FR: Does Liars have a favorite place to play?
AH: Anyway we're invited. We're super excited to play for people. It's always exciting to see a new city on our tour routes. We're lucky to get to travel around the world with music. It's so exciting when that new city pops up in the tour book, for example- Milwaukee! We'd never played Wisconsin before and it was so amazing to be in a city brand new to us, and to play a city we haven't played before.
FR: Music now is available in a variety of formats. You have digital downloads, CDs, vinyl of course, and even cassette tapes are making a modest comeback. What is your favorite listening format for music and on which do you think Liars sounds best?
AH: I like vinyl the best. But I haven't had the chance in a long while to listen to records. I really like the radio in the my car. The best thing about having to drive everywhere in L.A. is I get to sing as loud as I want to whatever cheesy music I want to sing along to. It makes the time pass in traffic, and it is so great to be able to respond to the music in any way I want and it's still somewhat of a private interaction with the music.
FR: So the music scene has really gone sideways in the past ten years from Napster to iTunes to Spotify. The way people listen to music has changed and we touched on that a bit already.

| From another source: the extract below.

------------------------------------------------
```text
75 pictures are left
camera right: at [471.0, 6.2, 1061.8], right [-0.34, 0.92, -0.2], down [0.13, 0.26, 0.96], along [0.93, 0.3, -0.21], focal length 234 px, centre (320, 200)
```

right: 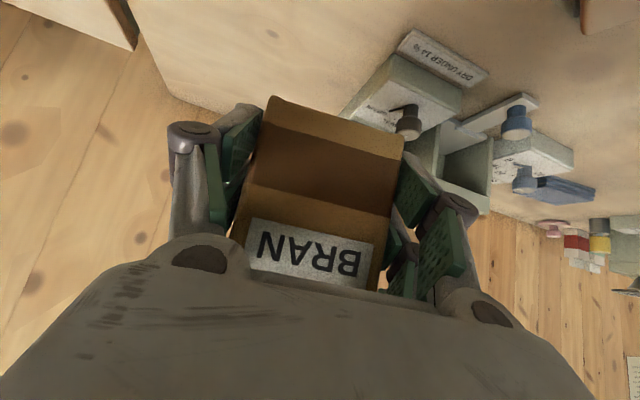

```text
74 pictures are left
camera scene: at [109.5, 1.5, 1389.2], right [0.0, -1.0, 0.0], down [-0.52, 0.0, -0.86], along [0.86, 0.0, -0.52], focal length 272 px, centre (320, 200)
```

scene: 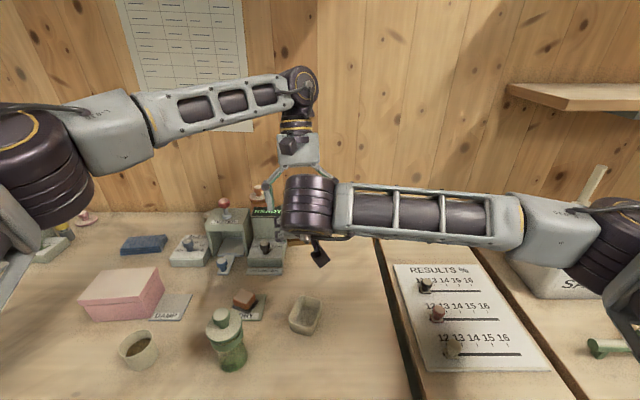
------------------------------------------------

But where do you see the music scene going in the next ten years?
AH: If I had to wager, I'd say YouTube will be taking over a lot of the computer music playing. I think there will be more video content to go along with the album. It's overwhelming to me. I like to keep my music listening a bit more simple... old-fashioned I guess. I still don't like making playlists too much and choose to listen to the artists by playing the full album.
FR: What are your thoughts on Lana Del Rey?
AH: I just brought her up to Angus. I like the single, is it called "Blue Jeans"? Beyond that, I don't know too much about her. I'm excited to hear what kind of album she'll do next. It seems like she just... ooooooooooh thanks a lot for your time!